◆ WHAT THIS EXERCISE ASKS
1. Quote the text block word for word, starting at "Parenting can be" and ending with "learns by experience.".
2. Pick up the text block at the point where it stops and go on.

Collected data entries:

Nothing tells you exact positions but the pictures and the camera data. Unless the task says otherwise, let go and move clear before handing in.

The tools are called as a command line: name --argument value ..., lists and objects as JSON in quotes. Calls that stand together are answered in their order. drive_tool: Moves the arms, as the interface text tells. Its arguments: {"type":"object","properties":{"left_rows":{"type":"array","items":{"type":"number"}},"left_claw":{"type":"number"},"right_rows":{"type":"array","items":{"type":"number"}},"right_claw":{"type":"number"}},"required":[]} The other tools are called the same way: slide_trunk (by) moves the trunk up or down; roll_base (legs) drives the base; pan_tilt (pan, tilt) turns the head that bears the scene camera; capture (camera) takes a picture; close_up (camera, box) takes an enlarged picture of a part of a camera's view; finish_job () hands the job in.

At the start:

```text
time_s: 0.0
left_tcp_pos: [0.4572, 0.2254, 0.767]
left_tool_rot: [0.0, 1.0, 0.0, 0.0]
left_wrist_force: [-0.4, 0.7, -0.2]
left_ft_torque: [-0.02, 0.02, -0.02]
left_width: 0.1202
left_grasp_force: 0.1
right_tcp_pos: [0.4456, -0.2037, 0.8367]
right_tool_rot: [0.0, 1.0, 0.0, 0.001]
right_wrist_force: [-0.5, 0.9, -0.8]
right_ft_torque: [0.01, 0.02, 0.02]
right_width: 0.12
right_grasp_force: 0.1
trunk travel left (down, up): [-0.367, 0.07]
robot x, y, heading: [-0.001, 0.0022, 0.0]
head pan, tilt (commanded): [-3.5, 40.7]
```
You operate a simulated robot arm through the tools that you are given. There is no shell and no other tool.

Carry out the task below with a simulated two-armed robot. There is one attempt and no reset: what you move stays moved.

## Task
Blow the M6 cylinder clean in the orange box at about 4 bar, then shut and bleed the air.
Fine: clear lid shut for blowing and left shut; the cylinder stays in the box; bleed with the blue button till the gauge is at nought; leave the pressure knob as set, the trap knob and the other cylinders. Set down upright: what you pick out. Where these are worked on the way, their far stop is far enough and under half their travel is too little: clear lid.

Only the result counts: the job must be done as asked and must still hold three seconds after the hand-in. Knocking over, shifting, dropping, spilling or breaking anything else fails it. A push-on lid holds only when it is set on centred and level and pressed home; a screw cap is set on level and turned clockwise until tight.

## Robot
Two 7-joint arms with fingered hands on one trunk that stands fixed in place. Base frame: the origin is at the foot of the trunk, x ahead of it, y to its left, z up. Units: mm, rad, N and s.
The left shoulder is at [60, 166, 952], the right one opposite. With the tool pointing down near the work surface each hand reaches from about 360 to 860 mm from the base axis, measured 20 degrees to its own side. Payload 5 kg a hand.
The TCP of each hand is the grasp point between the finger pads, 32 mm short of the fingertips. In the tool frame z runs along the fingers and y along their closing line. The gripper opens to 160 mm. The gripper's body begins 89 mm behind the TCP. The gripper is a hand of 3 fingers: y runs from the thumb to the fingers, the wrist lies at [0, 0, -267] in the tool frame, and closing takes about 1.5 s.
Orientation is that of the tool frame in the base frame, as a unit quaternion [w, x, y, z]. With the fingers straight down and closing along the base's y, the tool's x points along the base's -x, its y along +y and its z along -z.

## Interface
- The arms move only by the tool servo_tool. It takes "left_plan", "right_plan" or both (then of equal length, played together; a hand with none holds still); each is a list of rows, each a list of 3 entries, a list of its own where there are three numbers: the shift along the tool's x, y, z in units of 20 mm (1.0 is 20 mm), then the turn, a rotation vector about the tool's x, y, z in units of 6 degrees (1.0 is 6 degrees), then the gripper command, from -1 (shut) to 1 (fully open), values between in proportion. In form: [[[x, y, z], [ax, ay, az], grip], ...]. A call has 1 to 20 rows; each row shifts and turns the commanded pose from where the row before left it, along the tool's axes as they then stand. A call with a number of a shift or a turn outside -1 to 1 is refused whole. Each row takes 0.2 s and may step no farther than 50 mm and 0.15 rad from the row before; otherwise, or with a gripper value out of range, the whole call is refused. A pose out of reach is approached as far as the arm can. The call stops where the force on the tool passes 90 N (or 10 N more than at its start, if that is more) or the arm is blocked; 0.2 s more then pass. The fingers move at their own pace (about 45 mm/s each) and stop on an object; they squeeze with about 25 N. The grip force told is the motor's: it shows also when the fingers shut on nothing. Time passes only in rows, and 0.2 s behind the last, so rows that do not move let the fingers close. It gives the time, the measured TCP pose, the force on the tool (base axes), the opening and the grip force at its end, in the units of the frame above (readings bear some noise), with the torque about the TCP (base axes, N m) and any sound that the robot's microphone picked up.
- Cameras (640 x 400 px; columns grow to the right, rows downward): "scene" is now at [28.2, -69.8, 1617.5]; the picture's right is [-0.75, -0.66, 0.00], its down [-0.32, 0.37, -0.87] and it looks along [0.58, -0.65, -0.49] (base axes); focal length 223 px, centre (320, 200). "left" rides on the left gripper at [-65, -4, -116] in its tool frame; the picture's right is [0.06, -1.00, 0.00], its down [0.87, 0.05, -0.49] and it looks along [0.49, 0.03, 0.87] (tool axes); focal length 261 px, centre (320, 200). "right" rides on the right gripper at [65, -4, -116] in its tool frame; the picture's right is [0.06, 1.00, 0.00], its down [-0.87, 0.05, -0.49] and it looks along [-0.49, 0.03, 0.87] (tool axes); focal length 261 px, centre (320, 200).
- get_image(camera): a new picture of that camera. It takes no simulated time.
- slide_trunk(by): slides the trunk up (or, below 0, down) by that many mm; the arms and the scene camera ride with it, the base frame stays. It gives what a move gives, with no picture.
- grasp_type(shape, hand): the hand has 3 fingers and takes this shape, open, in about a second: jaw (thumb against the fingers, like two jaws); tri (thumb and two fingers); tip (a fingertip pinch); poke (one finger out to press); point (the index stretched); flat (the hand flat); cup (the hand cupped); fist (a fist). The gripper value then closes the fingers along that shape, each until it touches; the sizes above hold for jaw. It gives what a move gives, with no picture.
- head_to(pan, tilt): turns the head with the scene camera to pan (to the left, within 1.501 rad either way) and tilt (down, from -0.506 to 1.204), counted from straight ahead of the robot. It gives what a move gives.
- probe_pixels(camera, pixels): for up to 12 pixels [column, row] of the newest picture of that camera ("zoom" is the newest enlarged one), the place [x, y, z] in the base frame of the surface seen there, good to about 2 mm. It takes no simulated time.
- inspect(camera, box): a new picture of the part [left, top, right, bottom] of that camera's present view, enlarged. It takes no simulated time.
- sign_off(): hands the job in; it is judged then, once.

◆ TEXT BLOCK
What is mine? is a question with far too much perspective for a child to ask. We learn what is ours by experience first.
Parenting can be just a monotonous cycle of laying down the boundaries that run perpendicular to our children’s desires, teaching them that seeing and wanting and taking are not the kind of options Jesus offers. We start off easy: that’s not your toy, not your food, not your blanket. And it’s a rare child that simply accepts the parental decree. It’s a normal child that pushes back and learns by experience.
It’s a grace that children come as infants and God gives us the time to adjust together, right? We grow right alongside, proving that the teacher learns the most.
The stakes rise with the years. The kinds of things we have to deny our children become less about keeping their manners acceptable and more about keeping their bodies and souls free and alive and responsive to Jesus. That’s an oversimplification of parenting, but if you were to funnel most of our cares and concerns down to the basics, isn’t that it?
I have to use analogies I understand. I have to talk about freedom in context of parenting because in it, Jesus has given me the most and taken the most from me. And I have to admit that as a parent, as a bona fide adult, I still am not clear about what is mine.
I’m still running into perpendicular lines laid across my desires and wants, learning by experience, through fire.

◆ SET OF ANSWERS
1.
Parenting can be just a monotonous cycle of laying down the boundaries that run perpendicular to our children’s desires, teaching them that seeing and wanting and taking are not the kind of options Jesus offers. We start off easy: that’s not your toy, not your food, not your blanket. And it’s a rare child that simply accepts the parental decree. It’s a normal child that pushes back and learns by experience.

2.
I mean this in two ways: there are still things I want that common sense, self-control, and the Holy Spirit have to persuade me aren’t good for me, and there are other things that are rightfully mine that I neglect or forget about, or that I don’t feel I have a legitimate claim to.
And it’s that second part that we really need to talk about.
All the tribes of Israel inherited a specific place, except the Levites. The Levites were promised an inheritance during the wandering years of following Moses around, but it wasn’t to be like everyone else’s inheritance. There were no definitive borders for them, no boundaries in all the land and therefore, no one could take what was the Levites.
They received an inheritance incorruptible: offerings made by fire, and God Himself.
But to the tribe of Levi Moses had given no inheritance; the LORD God of Israel was their inheritance, as He had said to them.
Joshua 13:33 NKJV
I inherited the Lord and everything that comes through the fire.
We are kings and priests according to 1 Peter 2:9. We were not a people but now we are. We had not obtained mercy but now it is ours. We have everything and God Himself, and like the Levites of old, we are scattered among people that have boundaries because in every place God deserves His own special people.
These are the truths I neglect or forget.
What is still mine after Tuesday?
This is the question that takes perspective, which we get by experience (which we get through fire).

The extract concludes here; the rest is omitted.